Provided text →
Premissa
Não é novidade para nenhum de nós que o cristianismo herdou da tradição religiosa de seus irmãos mais velhos, os judeus, o culto à Palavra. A consequência ritual mais legítima e o efeito espiritual mais forte são, respectivamente, uma tendência à escuta e uma insistência na obediência como forma original da religiosidade cristã. Escutar e obedecer tornaram-se sinônimos em nossos caminhos religiosos – dos judeus e dos cristãos. O credo do povo de Israel se abre com um convite à escuta da Palavra Divina – Shemà Ishrael! A fé cristã, acolhendo este modo de experimentar a relação com Deus que “autocomunicando-se” ou “revelando-se” também é tida como exercício de obediência (cf. CIC 114). Nos evangelhos sinóticos de Mateus e Lucas, o evento que chamamos “encarnação” tem seu início com dois relatos de anunciação nos quais a fé de Maria e de José são experiência de escuta e obediência. De Lucas, colhemos o mais comentado e talvez o mais famoso para pautar a nossa conversa sobre a espiritualidade do Advento.
Evidentemente que a espiritualidade não pode brotar de um texto, mas nasce de uma fonte viva e esta fonte é a Liturgia (SC 2.10). Por mais importante que sejam, as Sagradas Escrituras “não são” em si mesmas Palavra de Deus, mas seu testemunho. Para que as Escrituras nos deem acesso à Revelação e possam ser chamadas de “Palavra de Deus”, é preciso que a história da salvação narrada em suas páginas nos envolva. É preciso que se torne uma espécie de porta para a experiência originária e original da Revelação de Deus a seu povo. A única atividade eclesial capaz de dotar a Escritura desta “qualidade” é a celebração litúrgica devido à sua linguagem simbólica. Na arte de celebrar o ser humano é completa e integralmente envolvido, em todos os níveis que formam sua realidade: psíquico-afetiva, somático-espiritual, cognitivo e interpessoal. Na Liturgia, a Bíblia reencontra o seu berço graças à ritualidade. Pelos ritos os fiéis se apropriam e ingressam no evento que as perícopes bíblicas recordam. Os ritos oferecem à página bíblica um sujeito concreto, uma história real, uma contemporaneidade para encarnar-se. Por isso, não basta partir dos relatos bíblicos para falar de espiritualidade, mas “ a partir” da complexidade do fenômeno da oração litúrgica na qual tais relatos passam a pertencer a um povo com feições definidas e existência palpável.

Source data →
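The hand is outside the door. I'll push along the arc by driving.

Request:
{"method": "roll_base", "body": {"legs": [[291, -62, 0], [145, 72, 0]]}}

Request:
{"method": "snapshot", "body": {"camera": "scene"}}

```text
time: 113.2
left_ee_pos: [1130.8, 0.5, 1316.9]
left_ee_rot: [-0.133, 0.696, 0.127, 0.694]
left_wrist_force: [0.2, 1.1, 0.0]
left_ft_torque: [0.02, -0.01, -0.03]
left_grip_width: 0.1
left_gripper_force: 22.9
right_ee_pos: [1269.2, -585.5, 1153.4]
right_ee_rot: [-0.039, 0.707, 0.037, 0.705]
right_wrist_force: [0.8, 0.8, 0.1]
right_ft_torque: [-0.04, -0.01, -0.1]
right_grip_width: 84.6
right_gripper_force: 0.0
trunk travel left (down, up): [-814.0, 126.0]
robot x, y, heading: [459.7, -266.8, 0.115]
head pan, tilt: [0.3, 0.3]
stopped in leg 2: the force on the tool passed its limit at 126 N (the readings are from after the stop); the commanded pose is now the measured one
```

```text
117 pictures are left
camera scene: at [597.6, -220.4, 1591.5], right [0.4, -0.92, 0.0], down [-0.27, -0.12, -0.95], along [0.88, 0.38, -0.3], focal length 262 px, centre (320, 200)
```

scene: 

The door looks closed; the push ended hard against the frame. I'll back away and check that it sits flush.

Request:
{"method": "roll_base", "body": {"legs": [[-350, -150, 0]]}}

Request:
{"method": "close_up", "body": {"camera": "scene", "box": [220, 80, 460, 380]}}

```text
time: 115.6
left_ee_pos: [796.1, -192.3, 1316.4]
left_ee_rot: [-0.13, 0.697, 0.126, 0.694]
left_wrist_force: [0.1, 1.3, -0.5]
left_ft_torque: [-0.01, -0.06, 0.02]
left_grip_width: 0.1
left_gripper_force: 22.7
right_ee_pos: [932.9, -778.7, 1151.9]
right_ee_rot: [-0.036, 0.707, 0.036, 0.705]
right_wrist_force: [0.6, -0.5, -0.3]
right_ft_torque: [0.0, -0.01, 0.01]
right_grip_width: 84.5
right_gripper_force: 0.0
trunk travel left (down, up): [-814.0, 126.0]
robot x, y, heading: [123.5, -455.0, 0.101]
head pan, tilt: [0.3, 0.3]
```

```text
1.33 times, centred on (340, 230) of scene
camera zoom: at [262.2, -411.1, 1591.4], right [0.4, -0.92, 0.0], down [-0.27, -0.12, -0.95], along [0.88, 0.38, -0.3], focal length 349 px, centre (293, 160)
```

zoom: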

Short problem → Give the continuation of the provided text.

The result →
O quarto domingo do Advento
No quarto domingo do Advento, dia 20 de dezembro deste ano, às portas do dia de Natal, o Anjo Gabriel entrará onde se encontra a Virgem e a saudará com seu “Ave” (cf. Lc 1,26ss). A cena conforme vem narrada no evangelho parece ter sido composta de modo a permitir que as gerações sucessivas à de Maria pudessem testemunhar o mesmo evento. Se observarmos bem, todo o texto gira em torno da saudação do divino mensageiro. Maria reage ao que escuta e não ao que vê. No texto grego se lê “epi toi logoi dietaráchte” isto é, “a respeito da palavra ficou perplexa”. Este detalhe é intrigante: não é a visão de um personagem “sobrenatural” que causa agitação, mas o que é anunciado.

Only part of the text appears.